Request 1 => Give the stretch of the excerpt provided that starts with "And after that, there" and ends with "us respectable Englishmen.", unchanged.
Request 2 => Write the next part of the excerpt provided, the one that starts with "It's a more".

***** Excerpt provided *****

It's a more fun one.
A lot of people re-woodcutted it.
Exactly, yeah.
Lookup became a meme.
They're like, what's a good meme caption for a woodcut of the Boston massacre?
Mondays.
I don't know.
But the thing that captured popular imagination was an 11-year-old boy named Christopher
Seider, who was shot in a protest in 1770, and that really kicked things in a high gear.
And after that, there was, until the end of the revolution, Boston was just like a horrible
place to be British and an absolutely horrible place to be a British loyalist.
But I thought it was look back on with fondness at the heroism of you independent Americans
starting to throw off us respectable Englishmen.
And our crazy king.
And our crazy king.
But the loyalist elements of the North,
they had a really good case until the British reacted.
And then most of the loyalists were like,
actually, yeah, this is probably not okay.
Actually, these guys are dickheads.
Yeah, absolutely.
Yeah.
Well, something interesting about the morality movement in Boston, though, later on,
was, so it was all enforced by a society
called the Watch and Ward Society.
And this is a society that clamped down.
on lascivious literature and stuff like that.
One of the driving forces behind it
was a guy called Godfrey Cabo
and he led this thing against books.
He thought were immoral.
He thought the three musketeers was immoral.
He thought Tolstoy was a moral pervert.
He told his wife not to read George Elliot when he wasn't there.
Absolutely not.
She was dangerous.
I know you stop your wife from reading that as well, James.
But this is the amazing thing about him.
Someone wrote a biography recently and uncovered
multiple erotic literature
and letters that he used to send to his wife.
all the time. So he'd write to his wife in German, which he didn't understand very well.
And he sort of wrote about how he'd had this amazing dream about how she'd urinated in his mouth
and he'd greedily swallowed it. Oh, God. Yeah, yeah. P.S. Do not read any George Elliott.

***** Data section *****

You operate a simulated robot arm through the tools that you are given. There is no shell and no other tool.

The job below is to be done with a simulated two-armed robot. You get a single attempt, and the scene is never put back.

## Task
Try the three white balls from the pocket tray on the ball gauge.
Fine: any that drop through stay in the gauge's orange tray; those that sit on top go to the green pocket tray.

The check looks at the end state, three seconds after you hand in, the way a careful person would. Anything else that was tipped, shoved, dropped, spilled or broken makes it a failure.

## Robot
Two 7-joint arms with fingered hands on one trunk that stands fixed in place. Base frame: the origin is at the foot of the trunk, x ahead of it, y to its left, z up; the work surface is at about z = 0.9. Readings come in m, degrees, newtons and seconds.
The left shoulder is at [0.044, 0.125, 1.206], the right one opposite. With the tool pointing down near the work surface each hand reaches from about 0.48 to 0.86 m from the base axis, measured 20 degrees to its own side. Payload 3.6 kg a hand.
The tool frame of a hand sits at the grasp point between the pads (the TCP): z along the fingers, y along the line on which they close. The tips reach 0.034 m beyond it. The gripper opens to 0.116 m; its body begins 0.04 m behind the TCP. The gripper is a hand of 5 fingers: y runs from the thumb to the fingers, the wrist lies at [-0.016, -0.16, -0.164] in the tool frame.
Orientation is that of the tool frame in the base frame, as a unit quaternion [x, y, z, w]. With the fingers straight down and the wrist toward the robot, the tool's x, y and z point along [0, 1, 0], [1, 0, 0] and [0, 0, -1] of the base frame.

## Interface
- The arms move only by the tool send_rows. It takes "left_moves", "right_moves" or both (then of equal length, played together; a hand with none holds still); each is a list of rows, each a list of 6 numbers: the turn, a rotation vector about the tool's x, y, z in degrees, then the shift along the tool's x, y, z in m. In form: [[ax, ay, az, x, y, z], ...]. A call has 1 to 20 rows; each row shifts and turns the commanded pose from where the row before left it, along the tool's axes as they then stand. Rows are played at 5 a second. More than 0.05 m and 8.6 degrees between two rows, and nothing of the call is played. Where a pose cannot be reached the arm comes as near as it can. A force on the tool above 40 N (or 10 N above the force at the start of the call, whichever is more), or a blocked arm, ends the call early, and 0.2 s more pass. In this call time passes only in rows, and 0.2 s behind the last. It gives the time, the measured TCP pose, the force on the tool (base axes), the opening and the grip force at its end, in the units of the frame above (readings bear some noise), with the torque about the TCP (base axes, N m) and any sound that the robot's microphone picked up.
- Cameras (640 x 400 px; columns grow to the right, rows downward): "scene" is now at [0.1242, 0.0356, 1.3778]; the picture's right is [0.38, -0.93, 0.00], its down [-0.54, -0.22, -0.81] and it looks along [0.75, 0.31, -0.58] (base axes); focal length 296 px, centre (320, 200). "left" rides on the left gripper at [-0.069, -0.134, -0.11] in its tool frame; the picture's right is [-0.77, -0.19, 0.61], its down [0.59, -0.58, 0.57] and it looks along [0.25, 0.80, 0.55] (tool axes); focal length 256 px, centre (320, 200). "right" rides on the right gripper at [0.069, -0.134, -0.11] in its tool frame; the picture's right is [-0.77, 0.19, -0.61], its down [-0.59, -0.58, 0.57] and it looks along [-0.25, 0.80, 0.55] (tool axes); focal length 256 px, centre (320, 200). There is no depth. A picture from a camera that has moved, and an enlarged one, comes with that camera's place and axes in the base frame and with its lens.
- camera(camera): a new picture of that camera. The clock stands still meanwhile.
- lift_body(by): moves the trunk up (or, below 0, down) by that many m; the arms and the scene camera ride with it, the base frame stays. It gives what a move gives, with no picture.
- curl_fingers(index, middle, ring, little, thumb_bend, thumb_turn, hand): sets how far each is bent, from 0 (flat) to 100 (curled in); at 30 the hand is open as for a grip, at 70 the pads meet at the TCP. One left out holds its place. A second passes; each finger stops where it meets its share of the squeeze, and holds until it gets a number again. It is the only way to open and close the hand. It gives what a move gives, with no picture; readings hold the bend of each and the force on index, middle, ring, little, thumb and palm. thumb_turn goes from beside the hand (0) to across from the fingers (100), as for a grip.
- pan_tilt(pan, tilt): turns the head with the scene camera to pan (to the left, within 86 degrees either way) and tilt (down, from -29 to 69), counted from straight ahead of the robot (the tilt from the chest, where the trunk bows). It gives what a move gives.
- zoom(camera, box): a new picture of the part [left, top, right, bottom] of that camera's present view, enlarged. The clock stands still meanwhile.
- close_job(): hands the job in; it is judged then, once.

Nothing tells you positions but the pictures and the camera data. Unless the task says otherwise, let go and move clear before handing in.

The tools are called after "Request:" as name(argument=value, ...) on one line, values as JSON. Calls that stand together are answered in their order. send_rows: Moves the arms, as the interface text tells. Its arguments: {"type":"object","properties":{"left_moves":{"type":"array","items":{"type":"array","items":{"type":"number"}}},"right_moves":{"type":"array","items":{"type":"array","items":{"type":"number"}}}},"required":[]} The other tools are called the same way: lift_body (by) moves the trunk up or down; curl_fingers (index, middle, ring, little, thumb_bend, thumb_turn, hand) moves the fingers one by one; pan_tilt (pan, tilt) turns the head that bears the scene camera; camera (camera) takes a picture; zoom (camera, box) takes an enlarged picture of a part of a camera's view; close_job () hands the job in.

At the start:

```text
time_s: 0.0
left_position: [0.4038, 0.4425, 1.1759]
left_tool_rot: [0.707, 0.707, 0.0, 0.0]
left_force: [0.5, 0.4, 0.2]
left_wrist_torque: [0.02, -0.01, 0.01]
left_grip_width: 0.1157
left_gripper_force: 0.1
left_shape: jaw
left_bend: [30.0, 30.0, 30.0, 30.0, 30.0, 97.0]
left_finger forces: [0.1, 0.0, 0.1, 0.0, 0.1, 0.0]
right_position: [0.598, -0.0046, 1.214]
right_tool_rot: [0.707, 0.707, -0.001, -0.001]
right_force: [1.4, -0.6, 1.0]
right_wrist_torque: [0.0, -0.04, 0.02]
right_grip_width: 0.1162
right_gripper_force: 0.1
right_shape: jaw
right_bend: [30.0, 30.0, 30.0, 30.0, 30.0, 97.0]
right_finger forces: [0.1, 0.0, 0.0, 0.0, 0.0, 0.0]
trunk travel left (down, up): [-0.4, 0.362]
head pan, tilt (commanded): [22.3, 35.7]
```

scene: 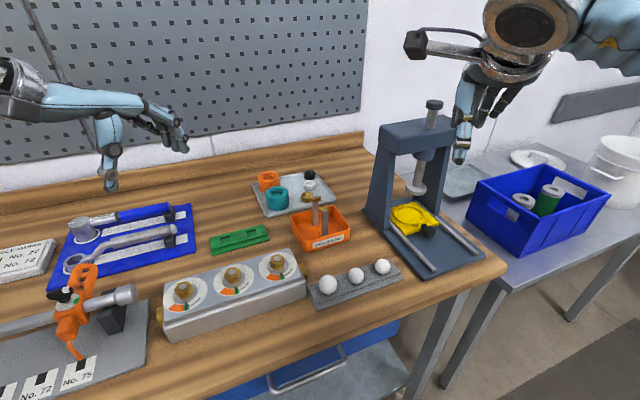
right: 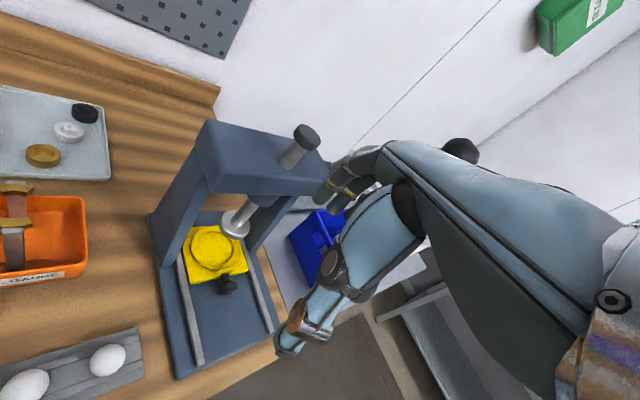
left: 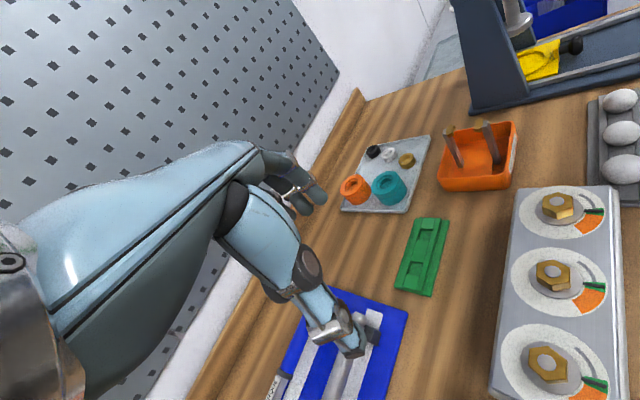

*****

Written answer 1 =>
And after that, there was, until the end of the revolution, Boston was just like a horrible
place to be British and an absolutely horrible place to be a British loyalist.
But I thought it was look back on with fondness at the heroism of you independent Americans
starting to throw off us respectable Englishmen.

Written answer 2 =>
There is a divorce in the third chapter. He said another letter saying he'd had a fantasy
about her being a starving giantess who devoured him hungrily. And then he writes all this in
German. And then he switches to English and he says,
Better destroy this letter, darling.
Maybe you just didn't know the word for urine.
Maybe in German it's very similar to chocolate cake.
Right.
It's probably that.
That's so...
Isn't that weird?
No, it's almost too perfect, right?
The censor is like, I'm confiscating this erotic literature.
Yeah, you're right.
You can collect it.
The pages will be stuck together in a few days.
You know, that's still around the Watchin' War's Society.
Is it?
It's been, it changed its focus in the 40s to focus on more.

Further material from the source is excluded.